Beneficial Capabilities
Air traffic service (ATS) data communications provide benefits in terms of increased airspace capacity and improved operational efficiency while also enhancing the existing high level of safety.
• Increased airspace capacity. In continental/domestic airspace, capacity is primarily increased through basic controller-pilot datalink communications (CPDLC) that reduce controller and flight crew workload as well as voice frequency congestion associated with routine communications. More specifically, basic CPDLC offers information exchange between the controller and flight crew for vertical, crossing constraint, lateral offset, simple route modification, and speed change clearance request and delivery. Effective strategic management of predictable and accurate aircraft trajectories in the future is also expected to increase continental/domestic airspace capacity; for example, delays due to convective weather will be mitigated by the ability to quickly supply complex route modifications to a large set of affected aircraft before departure. In oceanic, polar, and remote airspace, capacity is primarily increased through manual and automated reports that enable reduced aircraft separation by reliably providing surveillance data for separation assurance, flight plan conformance monitoring, and trajectory planning purposes.
• Improved operational efficiency. Operational efficiency is primarily improved through trajectory-based operations (TBO) that decrease aircraft fuel consumption and/or flight time, particularly in the face of constraints that would otherwise increase those parameters. Parallel integration of ATS provider ground automation, aircraft operator ground automation, and avionics (aircraft automation) and of controller, dispatcher, and flight crew operations enable TBO for rapid and accurate trajectory definition, coordination, and monitoring. TBO can be used, for example, to reduce flight time through user-preferred complex route modifications for in-flight aircraft as seen with Dynamic Airborne Reroute Procedures (see Figure 1) and to perform environmentally-friendly fuel-saving optimized profile descents as demonstrated by Tailored Arrivals (see Figure 2).
• Enhanced safety. Safety is primarily enhanced through accurate machine-to-machine exchange of precise data, such as complete three- or four-dimensional complex routes and latitude/longitude coordinates that resolve duplicate waypoint identifiers. These exchanges prevent gross navigational errors that could otherwise be caused by the flight crew manually transcribing detailed information.
NextGen
The FAA stated in the recently-released 2012 update to its NextGen Implementation Plan that “NextGen is a comprehensive overhaul of our National Airspace System [NAS].” This overhaul is highly dependent on effective use of ATS data communications to provide beneficial capabilities, particularly TBO, that are not possible or practical with voice communications. While supplementing and even replacing voice communications with data communications offers certain benefits when and where appropriate, such replacement alone is simply a costly way to duplicate today’s voice communications functionality without providing any additional capabilities. For example, ground automation generating and sending a complete optimized closed-loop route to the avionics is much more effective than the controller sending a series of open-loop vectors that simply duplicate voice communications to the flight crew.

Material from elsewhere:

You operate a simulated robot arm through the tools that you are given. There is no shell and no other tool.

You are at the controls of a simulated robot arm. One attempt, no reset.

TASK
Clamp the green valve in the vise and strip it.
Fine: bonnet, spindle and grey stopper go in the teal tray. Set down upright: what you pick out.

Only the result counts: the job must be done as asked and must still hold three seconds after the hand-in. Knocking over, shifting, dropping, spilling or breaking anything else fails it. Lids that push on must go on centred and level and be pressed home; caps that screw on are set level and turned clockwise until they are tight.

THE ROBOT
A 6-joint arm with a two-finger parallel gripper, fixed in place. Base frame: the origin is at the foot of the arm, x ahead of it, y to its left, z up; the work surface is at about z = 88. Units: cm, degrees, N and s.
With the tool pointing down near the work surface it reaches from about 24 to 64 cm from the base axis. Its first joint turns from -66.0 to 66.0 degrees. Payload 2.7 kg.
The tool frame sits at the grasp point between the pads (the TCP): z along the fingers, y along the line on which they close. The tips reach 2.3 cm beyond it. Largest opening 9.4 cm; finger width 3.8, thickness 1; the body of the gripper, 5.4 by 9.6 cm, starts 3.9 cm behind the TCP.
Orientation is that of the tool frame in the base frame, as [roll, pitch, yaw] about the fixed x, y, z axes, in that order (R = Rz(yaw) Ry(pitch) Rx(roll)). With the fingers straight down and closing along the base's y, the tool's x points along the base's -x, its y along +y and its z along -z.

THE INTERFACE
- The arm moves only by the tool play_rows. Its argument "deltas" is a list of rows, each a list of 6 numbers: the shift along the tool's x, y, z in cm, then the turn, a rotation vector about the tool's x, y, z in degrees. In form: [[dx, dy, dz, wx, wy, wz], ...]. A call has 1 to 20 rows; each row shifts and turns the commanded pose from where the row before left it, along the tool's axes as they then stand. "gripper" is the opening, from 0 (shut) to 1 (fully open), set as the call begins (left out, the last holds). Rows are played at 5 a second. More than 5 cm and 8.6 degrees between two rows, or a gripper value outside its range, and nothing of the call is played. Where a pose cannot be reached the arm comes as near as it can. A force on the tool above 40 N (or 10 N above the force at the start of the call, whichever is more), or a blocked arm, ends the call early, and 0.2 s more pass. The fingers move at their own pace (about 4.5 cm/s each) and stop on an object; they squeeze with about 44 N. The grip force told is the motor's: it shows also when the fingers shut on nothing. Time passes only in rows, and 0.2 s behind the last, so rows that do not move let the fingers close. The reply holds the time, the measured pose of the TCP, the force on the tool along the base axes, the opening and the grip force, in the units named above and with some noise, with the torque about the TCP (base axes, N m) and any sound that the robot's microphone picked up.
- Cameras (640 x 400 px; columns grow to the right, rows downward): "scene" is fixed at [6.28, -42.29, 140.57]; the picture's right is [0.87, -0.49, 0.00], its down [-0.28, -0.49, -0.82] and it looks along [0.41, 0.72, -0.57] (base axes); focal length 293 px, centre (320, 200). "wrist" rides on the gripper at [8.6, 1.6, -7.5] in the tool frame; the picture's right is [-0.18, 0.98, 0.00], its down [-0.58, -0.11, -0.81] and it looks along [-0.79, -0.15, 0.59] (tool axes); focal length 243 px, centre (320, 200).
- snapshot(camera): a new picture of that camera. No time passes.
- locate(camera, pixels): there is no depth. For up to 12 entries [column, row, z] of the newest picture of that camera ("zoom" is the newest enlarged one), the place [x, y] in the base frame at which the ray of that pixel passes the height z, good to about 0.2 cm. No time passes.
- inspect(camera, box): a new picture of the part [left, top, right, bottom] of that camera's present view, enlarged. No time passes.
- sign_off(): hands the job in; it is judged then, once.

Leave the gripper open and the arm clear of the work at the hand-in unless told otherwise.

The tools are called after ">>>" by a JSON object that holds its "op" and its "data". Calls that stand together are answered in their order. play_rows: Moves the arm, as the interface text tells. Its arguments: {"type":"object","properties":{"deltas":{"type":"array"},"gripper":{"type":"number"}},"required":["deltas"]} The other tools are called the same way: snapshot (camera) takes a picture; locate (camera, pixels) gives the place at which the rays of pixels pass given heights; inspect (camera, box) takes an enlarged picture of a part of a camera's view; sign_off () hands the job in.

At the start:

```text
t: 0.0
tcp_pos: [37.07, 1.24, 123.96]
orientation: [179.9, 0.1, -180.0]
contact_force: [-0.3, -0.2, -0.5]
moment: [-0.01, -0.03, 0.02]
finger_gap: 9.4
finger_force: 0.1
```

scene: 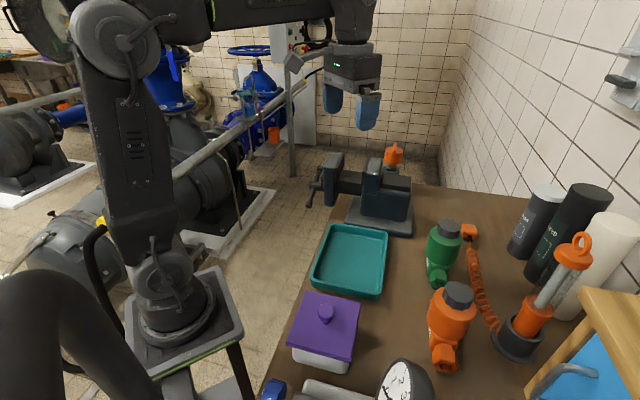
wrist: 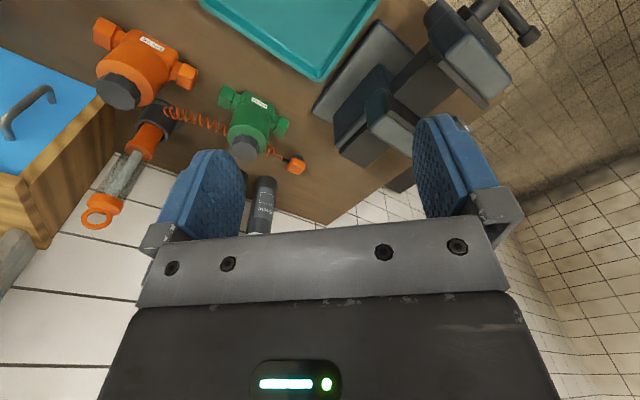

As a critical component of NextGen, the FAA is currently developing and implementing the Data Comm program for ATS data communications in the NAS. According to the Trajectory Operations Task Group report to the RTCA NextGen Advisory Committee, “Data Comm is crucial to achieving the maximum benefits from TBO, serving as a basic ‘building block’ for this important NextGen capability.” Boeing fully supports the Data Comm program plan, which calls for initial operating capability for terminal services (specifically revisable departure clearances) in 2015 and for enroute services in 2018. Considering the FAA’s termination of their previous ATS data communications program in 2004, maintaining – and even accelerating – these dates is essential to industry’s continued confidence and involvement.
Data Comm Program
The FAA plans to support two data communications standards within the Data Comm program. Significantly, both of these standards support the ability of the navigation avionics, namely the flight management computer (FMC), to automatically extract data from and insert data into messages that are routed by the data communications avionics. This functional integration of navigation avionics with data communications avionics is commonly referred to as ‘FMC-integrated datalink’ (and more colloquially as ‘FMC autoloading’). FMC-integrated datalink is an essential element of end-to-end integration of ground automation and avionics in support of TBO because it allows the flight crew to command the FMC to load a complex route clearance sent by ground automation with only a few keystrokes (see Figure 3A and Figure 3B).
Without FMC-integrated datalink, however, flight crew workload increases and gross navigational errors can occur when the flight crew must manually enter a complex route clearance character by character. FMC-integrated datalink is also important because it reduces flight crew response time in support of Required Communications Performance, which is performance-based, technology-agnostic communications expressed in terms of end-to-end transaction time and measured in terms of time, continuity, availability, and integrity.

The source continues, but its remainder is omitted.